Life at the quiet establishment gets interesting when brainy Seymour develops a new plant with a resemblance to a Venus flytrap and a hunger for human flesh.
The result is a horrifically fun story complete with all the technical bells and whistles of a large theater production, despite the small venue.
Theater manager William Taylor said they used the compact space of the theater to their advantage.
“The medium-sized space contains the energy of the production and throws it to the audience,” Taylor said.
Theatre major Alex Tordi, 20, who plays Seymour, said this is his first time in a CSUN production.
“I’m a transfer student from Indiana,” Tordi said. “This is by far the highest-caliber show I’ve been in.
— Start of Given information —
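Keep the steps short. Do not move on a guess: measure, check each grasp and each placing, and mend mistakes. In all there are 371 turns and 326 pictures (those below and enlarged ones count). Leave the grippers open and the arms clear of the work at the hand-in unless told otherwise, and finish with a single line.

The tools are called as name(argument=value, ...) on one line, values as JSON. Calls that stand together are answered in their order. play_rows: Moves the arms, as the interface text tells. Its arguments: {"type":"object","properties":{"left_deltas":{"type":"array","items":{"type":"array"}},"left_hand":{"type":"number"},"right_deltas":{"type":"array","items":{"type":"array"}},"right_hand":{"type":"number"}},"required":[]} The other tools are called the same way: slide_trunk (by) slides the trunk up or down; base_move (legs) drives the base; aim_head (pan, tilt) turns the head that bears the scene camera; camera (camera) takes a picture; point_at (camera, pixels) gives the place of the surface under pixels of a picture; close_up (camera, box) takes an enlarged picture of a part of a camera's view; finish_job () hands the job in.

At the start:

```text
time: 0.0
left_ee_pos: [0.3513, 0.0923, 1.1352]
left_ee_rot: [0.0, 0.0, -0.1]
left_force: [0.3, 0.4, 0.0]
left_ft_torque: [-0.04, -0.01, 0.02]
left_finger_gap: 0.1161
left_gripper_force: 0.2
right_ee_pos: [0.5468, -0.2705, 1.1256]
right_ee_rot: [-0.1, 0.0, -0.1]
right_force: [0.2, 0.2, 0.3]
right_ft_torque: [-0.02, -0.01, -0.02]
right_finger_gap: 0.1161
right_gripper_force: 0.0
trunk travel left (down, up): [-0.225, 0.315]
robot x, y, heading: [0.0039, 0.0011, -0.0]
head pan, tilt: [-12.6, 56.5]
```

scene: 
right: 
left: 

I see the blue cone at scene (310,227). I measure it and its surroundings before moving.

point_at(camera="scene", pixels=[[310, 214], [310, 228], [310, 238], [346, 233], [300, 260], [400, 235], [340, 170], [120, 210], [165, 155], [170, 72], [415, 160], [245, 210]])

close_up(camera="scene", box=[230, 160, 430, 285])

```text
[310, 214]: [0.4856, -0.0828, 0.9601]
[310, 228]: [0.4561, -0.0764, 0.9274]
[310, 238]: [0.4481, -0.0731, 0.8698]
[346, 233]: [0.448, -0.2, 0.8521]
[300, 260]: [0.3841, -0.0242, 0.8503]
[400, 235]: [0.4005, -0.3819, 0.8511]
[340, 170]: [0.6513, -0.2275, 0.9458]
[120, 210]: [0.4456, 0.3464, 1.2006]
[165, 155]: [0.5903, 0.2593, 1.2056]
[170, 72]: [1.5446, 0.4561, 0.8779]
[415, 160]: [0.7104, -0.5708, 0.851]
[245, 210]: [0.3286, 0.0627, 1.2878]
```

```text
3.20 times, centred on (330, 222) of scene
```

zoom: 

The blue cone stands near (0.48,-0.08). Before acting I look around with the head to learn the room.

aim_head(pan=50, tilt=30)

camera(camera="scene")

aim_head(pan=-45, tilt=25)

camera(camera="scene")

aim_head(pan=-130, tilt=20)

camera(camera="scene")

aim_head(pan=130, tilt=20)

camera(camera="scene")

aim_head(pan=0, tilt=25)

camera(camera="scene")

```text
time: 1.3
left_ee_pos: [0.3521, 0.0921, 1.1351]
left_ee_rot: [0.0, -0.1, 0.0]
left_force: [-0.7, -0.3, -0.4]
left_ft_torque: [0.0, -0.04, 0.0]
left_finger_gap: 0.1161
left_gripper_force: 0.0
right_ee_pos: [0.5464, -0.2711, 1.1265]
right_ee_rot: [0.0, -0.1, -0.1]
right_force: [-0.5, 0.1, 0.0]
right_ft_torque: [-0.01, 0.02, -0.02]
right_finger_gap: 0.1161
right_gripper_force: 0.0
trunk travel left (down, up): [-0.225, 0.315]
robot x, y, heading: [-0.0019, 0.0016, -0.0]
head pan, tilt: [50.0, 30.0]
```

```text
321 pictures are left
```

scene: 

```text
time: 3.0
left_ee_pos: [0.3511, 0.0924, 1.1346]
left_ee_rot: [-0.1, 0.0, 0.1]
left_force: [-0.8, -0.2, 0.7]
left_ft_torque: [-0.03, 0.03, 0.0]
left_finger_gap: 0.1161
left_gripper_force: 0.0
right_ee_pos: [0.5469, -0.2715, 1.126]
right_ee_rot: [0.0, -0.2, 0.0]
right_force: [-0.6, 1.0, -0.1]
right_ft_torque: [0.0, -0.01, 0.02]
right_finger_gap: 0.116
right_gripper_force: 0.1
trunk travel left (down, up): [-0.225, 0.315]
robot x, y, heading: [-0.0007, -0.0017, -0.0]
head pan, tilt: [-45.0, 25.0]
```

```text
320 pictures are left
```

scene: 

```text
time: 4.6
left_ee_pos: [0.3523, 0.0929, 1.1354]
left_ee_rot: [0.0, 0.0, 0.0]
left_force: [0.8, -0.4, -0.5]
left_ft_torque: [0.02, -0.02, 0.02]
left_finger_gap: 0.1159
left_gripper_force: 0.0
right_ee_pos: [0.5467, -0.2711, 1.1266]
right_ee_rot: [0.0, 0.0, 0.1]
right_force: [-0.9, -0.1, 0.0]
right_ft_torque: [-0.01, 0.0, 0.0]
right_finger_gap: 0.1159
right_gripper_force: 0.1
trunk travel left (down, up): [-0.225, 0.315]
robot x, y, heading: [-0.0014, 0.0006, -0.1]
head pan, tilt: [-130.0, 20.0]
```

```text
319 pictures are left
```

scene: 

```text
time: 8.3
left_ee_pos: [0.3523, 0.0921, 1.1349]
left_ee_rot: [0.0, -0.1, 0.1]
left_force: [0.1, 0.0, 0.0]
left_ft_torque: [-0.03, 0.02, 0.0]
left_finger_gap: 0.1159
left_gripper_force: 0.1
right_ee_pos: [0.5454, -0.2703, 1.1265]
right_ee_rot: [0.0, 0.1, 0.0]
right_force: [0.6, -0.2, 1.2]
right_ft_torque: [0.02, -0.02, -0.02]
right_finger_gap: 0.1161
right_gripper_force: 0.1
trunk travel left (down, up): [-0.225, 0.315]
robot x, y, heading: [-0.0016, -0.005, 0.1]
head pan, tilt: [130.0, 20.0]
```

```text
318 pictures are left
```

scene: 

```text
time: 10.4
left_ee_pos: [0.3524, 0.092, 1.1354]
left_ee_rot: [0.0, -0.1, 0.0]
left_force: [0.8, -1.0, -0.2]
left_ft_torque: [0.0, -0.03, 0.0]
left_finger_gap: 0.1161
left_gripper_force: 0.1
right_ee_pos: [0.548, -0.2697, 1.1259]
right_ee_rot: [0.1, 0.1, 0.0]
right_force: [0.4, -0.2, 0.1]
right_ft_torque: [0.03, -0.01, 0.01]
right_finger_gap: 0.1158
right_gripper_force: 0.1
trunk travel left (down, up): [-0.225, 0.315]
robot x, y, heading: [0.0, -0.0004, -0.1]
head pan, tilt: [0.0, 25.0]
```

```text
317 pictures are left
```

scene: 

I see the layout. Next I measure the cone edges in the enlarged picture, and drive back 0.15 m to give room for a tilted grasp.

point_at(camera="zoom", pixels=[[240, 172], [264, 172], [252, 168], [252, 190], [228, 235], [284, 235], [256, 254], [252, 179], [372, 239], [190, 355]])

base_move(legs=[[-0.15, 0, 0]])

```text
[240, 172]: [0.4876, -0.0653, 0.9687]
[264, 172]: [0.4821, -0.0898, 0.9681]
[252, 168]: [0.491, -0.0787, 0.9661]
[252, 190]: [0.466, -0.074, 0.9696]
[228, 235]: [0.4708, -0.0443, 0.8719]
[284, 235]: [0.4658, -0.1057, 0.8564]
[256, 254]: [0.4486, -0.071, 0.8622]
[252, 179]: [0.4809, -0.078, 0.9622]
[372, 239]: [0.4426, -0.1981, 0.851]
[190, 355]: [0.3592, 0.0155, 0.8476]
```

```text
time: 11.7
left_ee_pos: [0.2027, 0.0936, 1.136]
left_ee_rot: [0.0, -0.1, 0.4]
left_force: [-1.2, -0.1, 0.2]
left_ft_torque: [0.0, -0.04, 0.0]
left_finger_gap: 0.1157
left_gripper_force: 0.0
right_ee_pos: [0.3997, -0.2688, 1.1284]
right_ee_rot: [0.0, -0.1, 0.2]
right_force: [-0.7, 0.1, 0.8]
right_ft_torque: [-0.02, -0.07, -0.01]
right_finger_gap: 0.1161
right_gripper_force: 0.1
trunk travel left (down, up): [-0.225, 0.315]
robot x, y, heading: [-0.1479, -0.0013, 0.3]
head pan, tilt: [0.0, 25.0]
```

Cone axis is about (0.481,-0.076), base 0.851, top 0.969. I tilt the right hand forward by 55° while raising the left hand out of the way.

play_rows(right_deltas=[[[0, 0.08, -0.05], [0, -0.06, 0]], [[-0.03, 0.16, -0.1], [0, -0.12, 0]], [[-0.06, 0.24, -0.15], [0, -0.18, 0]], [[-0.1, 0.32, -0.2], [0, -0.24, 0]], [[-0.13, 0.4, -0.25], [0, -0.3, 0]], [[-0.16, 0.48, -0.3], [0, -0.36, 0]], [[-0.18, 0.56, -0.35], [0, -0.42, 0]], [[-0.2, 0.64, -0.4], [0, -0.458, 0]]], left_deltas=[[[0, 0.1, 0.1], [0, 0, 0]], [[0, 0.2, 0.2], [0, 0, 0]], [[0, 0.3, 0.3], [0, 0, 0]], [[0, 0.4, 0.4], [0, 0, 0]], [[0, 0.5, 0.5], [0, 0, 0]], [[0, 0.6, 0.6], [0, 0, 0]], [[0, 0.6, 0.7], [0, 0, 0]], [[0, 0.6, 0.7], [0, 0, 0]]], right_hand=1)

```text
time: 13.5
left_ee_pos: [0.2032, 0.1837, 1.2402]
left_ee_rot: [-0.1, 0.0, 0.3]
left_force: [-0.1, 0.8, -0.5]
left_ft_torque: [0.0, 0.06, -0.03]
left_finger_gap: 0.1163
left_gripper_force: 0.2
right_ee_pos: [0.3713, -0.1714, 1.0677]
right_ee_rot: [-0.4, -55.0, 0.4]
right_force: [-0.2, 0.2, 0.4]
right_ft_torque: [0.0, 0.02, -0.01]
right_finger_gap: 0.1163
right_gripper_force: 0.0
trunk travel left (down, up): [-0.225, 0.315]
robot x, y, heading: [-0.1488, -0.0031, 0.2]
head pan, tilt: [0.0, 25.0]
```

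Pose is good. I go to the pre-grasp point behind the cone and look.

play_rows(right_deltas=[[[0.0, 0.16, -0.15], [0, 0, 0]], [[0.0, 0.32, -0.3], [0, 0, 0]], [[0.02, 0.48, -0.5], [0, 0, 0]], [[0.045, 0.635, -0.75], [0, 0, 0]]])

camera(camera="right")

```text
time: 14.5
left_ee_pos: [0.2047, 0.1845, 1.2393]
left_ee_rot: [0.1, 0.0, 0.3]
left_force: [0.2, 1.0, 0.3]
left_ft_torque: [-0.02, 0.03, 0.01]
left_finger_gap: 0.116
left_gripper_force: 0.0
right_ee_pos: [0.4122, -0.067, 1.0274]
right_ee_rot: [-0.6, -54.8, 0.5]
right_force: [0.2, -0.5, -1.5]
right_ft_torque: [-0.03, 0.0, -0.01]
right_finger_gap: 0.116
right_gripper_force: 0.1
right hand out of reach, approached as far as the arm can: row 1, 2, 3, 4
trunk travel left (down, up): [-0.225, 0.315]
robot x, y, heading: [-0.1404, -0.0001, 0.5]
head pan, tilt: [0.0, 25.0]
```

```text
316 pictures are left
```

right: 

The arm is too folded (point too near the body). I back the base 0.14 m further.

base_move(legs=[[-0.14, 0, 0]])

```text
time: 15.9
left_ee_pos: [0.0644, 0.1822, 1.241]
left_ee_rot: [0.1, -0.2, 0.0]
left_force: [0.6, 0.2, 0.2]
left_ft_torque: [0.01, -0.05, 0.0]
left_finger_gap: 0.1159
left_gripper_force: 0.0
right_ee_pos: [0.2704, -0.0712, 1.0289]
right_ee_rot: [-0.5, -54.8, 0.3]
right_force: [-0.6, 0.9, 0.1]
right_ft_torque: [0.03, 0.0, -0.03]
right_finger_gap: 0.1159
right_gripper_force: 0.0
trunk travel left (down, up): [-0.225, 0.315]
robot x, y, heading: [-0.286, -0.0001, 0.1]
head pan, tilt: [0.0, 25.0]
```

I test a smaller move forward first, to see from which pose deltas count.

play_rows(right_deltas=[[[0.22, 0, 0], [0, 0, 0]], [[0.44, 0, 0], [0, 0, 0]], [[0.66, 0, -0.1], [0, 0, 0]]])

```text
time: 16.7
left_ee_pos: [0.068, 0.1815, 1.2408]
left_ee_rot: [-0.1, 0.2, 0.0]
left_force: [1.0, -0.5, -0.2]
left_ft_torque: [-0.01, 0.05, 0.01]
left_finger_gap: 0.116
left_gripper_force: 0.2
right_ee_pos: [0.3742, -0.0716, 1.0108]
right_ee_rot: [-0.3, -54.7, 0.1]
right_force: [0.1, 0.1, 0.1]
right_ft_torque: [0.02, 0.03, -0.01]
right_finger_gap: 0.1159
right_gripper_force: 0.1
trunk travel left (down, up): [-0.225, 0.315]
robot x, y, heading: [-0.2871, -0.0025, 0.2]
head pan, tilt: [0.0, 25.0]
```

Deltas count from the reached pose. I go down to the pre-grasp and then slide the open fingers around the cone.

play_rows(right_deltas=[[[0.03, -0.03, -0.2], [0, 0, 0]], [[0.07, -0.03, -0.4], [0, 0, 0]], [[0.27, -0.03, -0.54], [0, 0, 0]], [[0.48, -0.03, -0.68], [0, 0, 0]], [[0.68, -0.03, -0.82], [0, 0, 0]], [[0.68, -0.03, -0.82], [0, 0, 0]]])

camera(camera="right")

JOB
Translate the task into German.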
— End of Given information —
You could easily put this show in an off-Broadway or Broadway setting and the audience would still be satisfied.”
Tordi, who started performing in musical theater in the fourth grade, described his role in “Little Shop of Horrors” as a “constant learning experience.”
“It really gave me a better understanding of the theater process,” Tordi said. “ I got to do more than just sing and act. I got to be a part of all the elements.”
These elements included assisting in the construction, sound, lighting and general development of the set.
“I love watching the students learn,” Reno said. “The educational aspect is the best part of doing college theater.”
Taylor also emphasized the importance of student participation in the backstage, as well as onstage, production of a show.
“If you know what’s going into every aspect of a show, you appreciate it a lot more,” Taylor said.
One of the show’s main attractions is the large carnivorous plant, Audrey II, which was controlled by theatre major and aspiring puppeteer Travis Thi.
“I’m the person inside the plant sweating,” Thi said. “I get to eat people, sing, and talk dirty.”
Thi, who is also pursuing a bachelor’s degree in environmental biology, described Reno as enlightening and said he appreciated his attention to detail and commitment to the show.
For 20-year-old Thi, the role of puppeteer fulfilled his passion for working with specialty props. He plans on pursuing the craft as a possible career path.
“I’ve had the opportunity to work with Michael Earl, who’s known for his puppeteer work on Sesame Street,” Thi said. “I would definitely pick a career in specialty props over acting. Specialty props are such a spectacle for a show. To be able to bring life to these inanimate objects is magical.”
Little Shop of Horrors is playing from Oct. 1 to 10, with 7:30 p.m. showings Friday and Saturday and Sunday matinee showings at 2 p.m. in CSUN’s Little Theatre in Nordhoff Hall.